前述の通り、50年ローンは老後まで返済義務が生じるため、入院や病気・死亡などのリスクが大きくなります。

こうした事態に陥った時、ローン返済額の減免ができるのが団信です。

団信の内容は住宅ローンによっても異なる他、より高度なタイプの団信だと利用するために金利上乗せや手数料がかかりますが、この負担額もローンによって異なります。

損をしないためにも、団信の内容をしっかりと比較することをおすすめします。

コツ2】金利タイプの変更が柔軟にできるローン商品を選ぶ

住宅ローンの金利タイプは、一般的に全期間固定金利、当初期間固定金利、変動金利の3タイプがあります。

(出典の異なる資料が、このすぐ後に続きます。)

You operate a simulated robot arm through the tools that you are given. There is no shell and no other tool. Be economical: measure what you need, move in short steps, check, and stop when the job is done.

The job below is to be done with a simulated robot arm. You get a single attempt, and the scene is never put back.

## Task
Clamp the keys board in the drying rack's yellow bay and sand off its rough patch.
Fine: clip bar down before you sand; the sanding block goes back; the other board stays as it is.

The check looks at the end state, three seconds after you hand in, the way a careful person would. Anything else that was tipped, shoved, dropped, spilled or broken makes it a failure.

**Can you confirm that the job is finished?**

  • 全期間固定金利:借入から完済まで、固定金利が適用される
  • 当初期間固定金利:借入から一定の期間は固定金利が適用され、その後は変動金利などが適用される
  • 変動金利:金利相場の推移によって適用金利が見直される

低金利の時代は変動金利が最も金利が低くなりますが、一方で金利情勢の推移によって適用金利が一気に上昇するリスクもあります。

一方で、固定金利もリスクが少ない訳ではなく、金利が下がったタイミングでも以前と同じ金利が適用され、割高となるケースもあります。

住宅ローンの中には、こうした金利タイプの変更が柔軟に出来るものも少なくありません。約50年という長い期間を考えると金利情勢が途中で大きく変わることも十分考えられるため、損をしないためには柔軟に変更できるものがおすすめです。

50年ローンは大きなリスクも承知で選ぶべし

50年ローンは月々の返済負担を減らせるという意味ではメリットがありますが、非常に長期な期間で負担を強いられることになります。

しっかりと資産や家計を管理していたとしても、50年の間で大きな外的要因の変化が訪れる可能性も十分あります。そういった意味でも、50年ローンはリスクが大きいローン商品と言えるでしょう。

特に、見栄や欲のために不相応な物件を無理して購入し、直近の負担を減らすために50年ローンを借りるといった対応は経済的にも非常に危険です。

もしも50年ローンを選ぶ場合は、十分に注意をした上で後悔しないように選ぶことが重要です。